Balancing the electrical double layer capacitance and pseudocapacitance of hetero-atom doped carbon

Heteroatom-doped carbonaceous materials derived from polymers are emerging as a new class of promising supercapacitor electrodes. These electrodes have both electrical double layer capacitance (from carbon matrices) and pseudo-capacitance (from hetero-atoms). Balancing the electrical double layer capacitance and pseudo-capacitance is a key to achieve large capacitance at ultrafast current densities. Here we investigate the influence of pyrolysis temperature on capacitive performance of hetero-atom (oxygen and nitrogen) doped carbons derived from polypyrrole nanowire arrays.
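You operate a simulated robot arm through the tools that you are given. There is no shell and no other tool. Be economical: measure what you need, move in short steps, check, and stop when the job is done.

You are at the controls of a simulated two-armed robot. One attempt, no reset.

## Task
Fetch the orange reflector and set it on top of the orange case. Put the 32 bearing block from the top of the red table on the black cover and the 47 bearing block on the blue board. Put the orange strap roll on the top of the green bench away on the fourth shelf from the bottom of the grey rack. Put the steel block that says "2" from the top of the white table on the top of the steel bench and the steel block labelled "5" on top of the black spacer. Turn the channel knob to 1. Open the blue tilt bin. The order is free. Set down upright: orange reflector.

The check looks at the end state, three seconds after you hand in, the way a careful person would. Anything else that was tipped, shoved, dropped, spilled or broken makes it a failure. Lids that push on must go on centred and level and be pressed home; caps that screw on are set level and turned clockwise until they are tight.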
Structural and electrochemical characterization reveal that the concentration of hetero-atoms as well as the ratio of electrical double layer capacitance and pseudo-capacitance can be tuned by varying the pyrolysis temperature. In fact the hetero-atom doped carbon sample obtained at a relatively lower pyrolysis temperature (500 degrees C) exhibits the optimal capacitive performance. It yields an outstanding areal capacitance of 324 mF cm(-2) at 1 mA cm(-2) (141 F g(-1)@0.43 A g(-1)), and more importantly, retains an areal capacitance of 184.7 mF cm(-2) (80.3 F g(-1)@43.5 A g(-1)) at an ultrahigh current density of 100 mA cm(-2). An asymmetric supercapacitor consisting of hetero-atom doped carbon as an anode delivers a maximum volumetric energy density of 1.7 mW h cm(-3) at a volumetric power density of 0.014 W cm(-3), which is among the best values reported for asymmetric supercapacitors.